Entities proceeding toward a bankruptcy filing may find it increasingly difficult to collect outstanding receivables. As customers become aware of the financial difficulties of a reporting entity, they may have concerns that certain support or warranty obligations may not be performed, and therefore delay or withhold payments until the financial viability of the reporting entity is more certain.
A reporting entity experiencing financial distress or operating in a distressed industry should consider a customer’s credit risk as it relates to measuring impairment losses for accounts receivable and contract assets based on guidance in ASC 310, Receivables (credit losses are determined based on the guidance in ASC 326, Financial Instruments – Credit Losses, once adopted). For example, management may make billing adjustments, such as changes in the transaction price of its goods or services, or it may need to update its estimate of collections for previously satisfied performance obligations. Reporting entities should consider whether an adjustment represents a change in revenue or represents an adjustment to the measurement of the receivable or contract asset under ASC 310 (ASC 326, once adopted). See RR 4.2 for additional information.

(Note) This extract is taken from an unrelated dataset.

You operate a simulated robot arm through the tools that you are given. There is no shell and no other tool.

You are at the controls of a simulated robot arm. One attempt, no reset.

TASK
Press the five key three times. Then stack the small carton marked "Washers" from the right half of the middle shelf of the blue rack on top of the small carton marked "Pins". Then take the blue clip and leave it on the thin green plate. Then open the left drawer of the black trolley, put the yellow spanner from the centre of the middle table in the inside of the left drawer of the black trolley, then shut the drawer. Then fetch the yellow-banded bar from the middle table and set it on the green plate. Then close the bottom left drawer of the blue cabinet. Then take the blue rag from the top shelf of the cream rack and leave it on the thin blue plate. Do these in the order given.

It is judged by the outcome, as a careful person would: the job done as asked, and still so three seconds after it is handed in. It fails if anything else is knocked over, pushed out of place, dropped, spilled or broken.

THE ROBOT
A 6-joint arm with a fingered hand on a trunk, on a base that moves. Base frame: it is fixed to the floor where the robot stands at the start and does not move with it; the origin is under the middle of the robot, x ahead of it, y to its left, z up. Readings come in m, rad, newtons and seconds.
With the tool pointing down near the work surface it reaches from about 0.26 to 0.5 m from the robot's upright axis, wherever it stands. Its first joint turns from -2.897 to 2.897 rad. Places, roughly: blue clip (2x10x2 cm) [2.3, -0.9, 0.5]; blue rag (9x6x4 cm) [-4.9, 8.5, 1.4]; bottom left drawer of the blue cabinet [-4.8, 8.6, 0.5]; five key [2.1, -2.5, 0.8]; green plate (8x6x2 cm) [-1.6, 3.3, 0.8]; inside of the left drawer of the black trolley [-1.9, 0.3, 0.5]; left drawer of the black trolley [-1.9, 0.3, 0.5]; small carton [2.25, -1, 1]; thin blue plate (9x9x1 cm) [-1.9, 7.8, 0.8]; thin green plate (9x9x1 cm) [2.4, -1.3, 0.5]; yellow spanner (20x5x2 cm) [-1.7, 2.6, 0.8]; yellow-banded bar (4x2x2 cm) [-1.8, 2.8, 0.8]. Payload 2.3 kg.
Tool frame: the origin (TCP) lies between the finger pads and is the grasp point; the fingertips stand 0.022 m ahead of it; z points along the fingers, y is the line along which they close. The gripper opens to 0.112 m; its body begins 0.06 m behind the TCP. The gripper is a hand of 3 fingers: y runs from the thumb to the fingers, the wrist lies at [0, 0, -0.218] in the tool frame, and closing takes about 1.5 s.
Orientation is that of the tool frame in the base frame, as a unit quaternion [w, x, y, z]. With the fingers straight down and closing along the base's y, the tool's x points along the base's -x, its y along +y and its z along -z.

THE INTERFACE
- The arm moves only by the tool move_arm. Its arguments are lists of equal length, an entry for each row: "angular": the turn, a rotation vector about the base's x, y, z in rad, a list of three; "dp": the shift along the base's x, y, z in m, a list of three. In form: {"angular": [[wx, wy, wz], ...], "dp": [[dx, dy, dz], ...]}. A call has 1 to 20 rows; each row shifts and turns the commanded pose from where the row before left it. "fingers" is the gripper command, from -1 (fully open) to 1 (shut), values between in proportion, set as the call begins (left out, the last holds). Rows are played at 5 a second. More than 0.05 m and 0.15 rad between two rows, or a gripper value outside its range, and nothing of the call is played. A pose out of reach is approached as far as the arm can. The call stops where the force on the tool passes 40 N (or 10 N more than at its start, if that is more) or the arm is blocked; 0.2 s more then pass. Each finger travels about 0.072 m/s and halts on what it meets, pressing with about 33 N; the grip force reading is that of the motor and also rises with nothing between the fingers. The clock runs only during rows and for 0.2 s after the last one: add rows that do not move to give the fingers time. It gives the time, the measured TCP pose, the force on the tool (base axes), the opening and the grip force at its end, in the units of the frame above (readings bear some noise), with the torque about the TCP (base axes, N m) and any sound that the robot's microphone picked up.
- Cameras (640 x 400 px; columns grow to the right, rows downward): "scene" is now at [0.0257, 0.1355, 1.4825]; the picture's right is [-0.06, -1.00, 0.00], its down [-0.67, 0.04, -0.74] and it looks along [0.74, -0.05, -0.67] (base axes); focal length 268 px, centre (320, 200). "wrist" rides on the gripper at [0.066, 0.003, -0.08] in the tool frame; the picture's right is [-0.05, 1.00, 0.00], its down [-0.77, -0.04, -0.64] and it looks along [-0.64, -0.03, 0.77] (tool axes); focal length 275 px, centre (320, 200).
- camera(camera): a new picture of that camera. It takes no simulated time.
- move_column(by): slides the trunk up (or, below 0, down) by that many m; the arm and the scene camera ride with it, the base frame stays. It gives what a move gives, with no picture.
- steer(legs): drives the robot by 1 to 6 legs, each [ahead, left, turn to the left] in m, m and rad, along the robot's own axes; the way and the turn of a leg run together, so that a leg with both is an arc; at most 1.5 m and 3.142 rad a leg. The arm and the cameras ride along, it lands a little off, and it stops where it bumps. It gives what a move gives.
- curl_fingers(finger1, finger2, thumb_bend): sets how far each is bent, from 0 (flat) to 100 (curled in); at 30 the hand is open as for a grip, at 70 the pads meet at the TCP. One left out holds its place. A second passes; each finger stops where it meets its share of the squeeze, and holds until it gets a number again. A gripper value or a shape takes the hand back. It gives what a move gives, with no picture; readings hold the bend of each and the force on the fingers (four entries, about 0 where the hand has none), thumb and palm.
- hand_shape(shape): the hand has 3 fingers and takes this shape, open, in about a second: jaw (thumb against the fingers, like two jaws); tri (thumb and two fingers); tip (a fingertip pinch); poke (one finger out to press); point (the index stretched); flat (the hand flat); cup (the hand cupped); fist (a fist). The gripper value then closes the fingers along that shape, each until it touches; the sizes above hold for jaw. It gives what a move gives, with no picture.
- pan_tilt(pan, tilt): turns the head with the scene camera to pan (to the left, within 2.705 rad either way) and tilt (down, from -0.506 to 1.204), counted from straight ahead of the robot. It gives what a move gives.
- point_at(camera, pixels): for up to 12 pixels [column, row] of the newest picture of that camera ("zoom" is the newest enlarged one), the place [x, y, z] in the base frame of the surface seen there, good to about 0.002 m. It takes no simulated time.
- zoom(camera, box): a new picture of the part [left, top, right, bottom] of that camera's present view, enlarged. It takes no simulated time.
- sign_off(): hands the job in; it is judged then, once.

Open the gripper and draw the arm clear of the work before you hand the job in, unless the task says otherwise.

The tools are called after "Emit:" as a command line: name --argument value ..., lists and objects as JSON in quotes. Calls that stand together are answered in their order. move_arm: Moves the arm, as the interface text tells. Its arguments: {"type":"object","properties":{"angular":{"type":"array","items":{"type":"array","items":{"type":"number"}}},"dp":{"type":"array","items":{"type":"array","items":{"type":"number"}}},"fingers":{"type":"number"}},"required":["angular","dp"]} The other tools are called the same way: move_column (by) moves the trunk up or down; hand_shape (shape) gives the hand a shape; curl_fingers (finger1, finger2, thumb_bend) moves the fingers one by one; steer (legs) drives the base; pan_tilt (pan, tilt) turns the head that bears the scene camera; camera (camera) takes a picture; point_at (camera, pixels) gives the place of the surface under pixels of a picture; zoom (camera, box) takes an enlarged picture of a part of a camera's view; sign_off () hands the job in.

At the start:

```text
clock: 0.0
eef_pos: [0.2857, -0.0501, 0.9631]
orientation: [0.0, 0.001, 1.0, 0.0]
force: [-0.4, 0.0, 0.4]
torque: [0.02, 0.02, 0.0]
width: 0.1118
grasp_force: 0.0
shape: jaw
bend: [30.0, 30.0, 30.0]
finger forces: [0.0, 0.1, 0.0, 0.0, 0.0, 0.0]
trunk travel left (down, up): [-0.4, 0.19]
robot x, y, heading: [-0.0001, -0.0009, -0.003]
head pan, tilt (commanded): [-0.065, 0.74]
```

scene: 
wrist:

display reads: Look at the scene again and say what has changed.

Reporting entities progressing toward a bankruptcy filing may also amend existing customer supply agreements, which may result in revenue-related accounting issues under ASC 606, Revenue from Contracts with Customers.

2.2.8 Investments (pre-bankruptcy)

Reporting entities should periodically assess their investments for declines in value. Entities in troubled industries with investments within that industry are more likely to experience declines in investment values, which may result in the recognition of impairment charges. Circumstances leading to an investee considering a bankruptcy filing would likely trigger an impairment assessment by the investor.
See LI 2 for impairments of investments in equity securities, LI 7 and LI 8 for discussion of the impairment model for investments in debt securities and EM 4.8 for impairments of equity method investments.